Não quer dizer que não possa haver movimentos irregulares. Mas o repórter não achou importante esclarecer que, em processos no âmbito do regime do maior acompanhado de residentes em lares, é frequente os tribunais nomear os diretores dos lares como acompanhantes, mesmo contra a vontade dos nomeados.
Nesses casos, que são numerosos – e que tenderão a ser predominantes, à medida que os Tribunais decretem o regime do maior acompanhado -, não só os diretores dos lares podem movimentar as contas bancárias dos utentes, como só eles, em caso de dependência do titular, o poderão fazer. Mas esse esclarecimento, se fosse apresentado, afastava o pendor justicialista que caracteriza tais programas.
Ora, como sabem os profissionais da comunicação social, uma meia-verdade é uma mentira. E como é sabido e explorado o negativo é que é notícia e tem audiência.
Outro exemplo: como refere o Expresso de 17 de março, existem em Portugal cerca de 1.600 lates de idosos pertencentes ao Sector Social Solidário, que a CNIS, a União das Misericórdias, a União das Mutualidades e a CONFECOOP representam.
Não se sabe quantos lares clandestinos existem, sem autorização de funcionamento pela Segurança Social. Mas devem ser outros tantos – sem licença, sem fiscalização.
Alguns desses lares são clandestinos mas não são desconhecidos e alguns também são clandestinos por dificuldades de legalização e porque há falta de resposta de lar.
É sabido, ou deveria sê-lo, que é nos lares clandestinos que ocorrem predominantemente deficiências de funcionamento. Ora, normalmente, quando servem o produto das suas reportagens, os “repórteres” também omitem a natureza dos lares: se são licenciados, ou se funcionam à margem da lei. São todos indiferenciadamente metidos no mesmo saco – como se fosse idêntico todo o universo desses equipamentos.

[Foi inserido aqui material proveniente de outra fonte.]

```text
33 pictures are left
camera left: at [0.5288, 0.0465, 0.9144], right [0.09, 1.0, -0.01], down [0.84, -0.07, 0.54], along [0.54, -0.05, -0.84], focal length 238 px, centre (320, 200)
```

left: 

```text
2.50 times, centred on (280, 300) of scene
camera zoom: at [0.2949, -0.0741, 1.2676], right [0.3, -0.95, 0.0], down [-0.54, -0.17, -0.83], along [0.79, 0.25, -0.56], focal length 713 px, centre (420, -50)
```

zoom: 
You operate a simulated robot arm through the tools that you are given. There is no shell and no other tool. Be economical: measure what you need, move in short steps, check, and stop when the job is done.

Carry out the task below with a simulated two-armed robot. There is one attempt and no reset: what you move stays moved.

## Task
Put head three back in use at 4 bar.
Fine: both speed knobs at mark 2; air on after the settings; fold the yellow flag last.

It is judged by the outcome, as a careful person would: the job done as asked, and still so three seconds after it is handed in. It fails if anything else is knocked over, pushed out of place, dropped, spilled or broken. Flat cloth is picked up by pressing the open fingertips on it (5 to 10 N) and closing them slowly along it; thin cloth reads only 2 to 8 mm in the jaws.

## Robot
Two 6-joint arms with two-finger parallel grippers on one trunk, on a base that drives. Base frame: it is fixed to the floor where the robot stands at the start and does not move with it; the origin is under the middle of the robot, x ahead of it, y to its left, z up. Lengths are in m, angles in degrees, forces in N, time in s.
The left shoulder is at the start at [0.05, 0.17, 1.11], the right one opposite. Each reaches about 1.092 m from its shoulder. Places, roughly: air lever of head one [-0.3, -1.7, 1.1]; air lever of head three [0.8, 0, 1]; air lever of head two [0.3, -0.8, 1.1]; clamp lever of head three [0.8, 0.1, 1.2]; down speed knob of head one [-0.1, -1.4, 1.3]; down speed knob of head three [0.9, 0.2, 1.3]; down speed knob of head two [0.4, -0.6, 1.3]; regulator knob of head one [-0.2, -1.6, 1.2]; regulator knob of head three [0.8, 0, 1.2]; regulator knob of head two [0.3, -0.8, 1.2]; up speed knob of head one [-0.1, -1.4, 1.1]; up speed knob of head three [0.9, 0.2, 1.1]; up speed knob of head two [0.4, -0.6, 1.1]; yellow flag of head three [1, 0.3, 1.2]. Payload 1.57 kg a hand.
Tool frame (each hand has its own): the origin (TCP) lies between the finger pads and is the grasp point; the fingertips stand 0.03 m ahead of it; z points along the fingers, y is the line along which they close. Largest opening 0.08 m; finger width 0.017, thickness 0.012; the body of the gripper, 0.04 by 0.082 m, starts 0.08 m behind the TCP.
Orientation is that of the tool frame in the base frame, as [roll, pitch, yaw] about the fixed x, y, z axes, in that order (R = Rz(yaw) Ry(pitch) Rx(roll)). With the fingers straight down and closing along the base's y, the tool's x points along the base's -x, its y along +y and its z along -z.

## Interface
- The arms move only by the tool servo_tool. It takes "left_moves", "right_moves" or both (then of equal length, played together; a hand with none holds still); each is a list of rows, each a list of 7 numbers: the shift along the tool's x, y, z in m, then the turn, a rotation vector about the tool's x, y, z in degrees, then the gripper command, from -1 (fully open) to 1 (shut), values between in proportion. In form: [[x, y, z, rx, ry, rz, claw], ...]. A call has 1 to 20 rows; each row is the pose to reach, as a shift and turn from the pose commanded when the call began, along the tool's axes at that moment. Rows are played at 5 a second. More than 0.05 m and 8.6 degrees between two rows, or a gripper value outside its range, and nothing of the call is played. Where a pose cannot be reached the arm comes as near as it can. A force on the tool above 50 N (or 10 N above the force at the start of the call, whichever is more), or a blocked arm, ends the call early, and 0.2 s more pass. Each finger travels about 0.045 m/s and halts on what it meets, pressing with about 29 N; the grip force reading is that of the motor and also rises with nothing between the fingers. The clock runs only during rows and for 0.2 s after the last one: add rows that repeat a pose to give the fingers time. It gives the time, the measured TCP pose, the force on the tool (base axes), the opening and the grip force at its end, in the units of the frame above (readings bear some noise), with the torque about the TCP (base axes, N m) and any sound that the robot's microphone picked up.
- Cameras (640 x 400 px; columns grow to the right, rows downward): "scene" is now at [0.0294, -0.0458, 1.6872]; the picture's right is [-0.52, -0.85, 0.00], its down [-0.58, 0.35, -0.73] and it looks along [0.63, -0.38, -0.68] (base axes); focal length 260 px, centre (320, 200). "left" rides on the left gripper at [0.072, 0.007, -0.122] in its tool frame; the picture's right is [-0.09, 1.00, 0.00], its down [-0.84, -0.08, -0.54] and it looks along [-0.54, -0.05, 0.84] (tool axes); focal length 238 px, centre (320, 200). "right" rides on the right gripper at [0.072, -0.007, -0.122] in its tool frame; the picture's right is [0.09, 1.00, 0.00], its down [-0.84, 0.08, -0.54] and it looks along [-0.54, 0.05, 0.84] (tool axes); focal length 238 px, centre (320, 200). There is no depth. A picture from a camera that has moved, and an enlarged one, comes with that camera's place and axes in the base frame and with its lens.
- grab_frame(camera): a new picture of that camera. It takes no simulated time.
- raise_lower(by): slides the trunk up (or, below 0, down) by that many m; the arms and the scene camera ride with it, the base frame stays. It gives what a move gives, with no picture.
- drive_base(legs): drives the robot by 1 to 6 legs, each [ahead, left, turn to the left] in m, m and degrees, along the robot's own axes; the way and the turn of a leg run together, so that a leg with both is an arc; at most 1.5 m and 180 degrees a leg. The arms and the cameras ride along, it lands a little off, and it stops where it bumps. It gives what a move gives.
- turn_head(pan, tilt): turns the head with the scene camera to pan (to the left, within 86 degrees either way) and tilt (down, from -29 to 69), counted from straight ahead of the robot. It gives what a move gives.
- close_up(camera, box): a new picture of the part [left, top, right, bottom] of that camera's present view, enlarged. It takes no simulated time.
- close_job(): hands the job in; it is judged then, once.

Numa das “reportagens” mais recentes, tentou-se associar a CNIS a práticas apresentadas como irregulares de associadas suas. Não de forma frontal, mas de maneira oblíqua, insidiosa. Ora, a CNIS, enquanto organização de cúpula do Sector Social Solidário, tem orgulho no papel que as suas filiadas têm desempenhado – e continuam a desempenhar – no sistema de proteção social do nosso país, desde o apoio às crianças e jovens ao acolhimento e prestação de serviços a idosos ou portadores de deficiência, refugiados ou migrantes, vítimas de violência doméstica ou menores em risco. O mesmo também se pode dizer da União das Misericórdias, da União das Mutualidades e da CONFECOOP.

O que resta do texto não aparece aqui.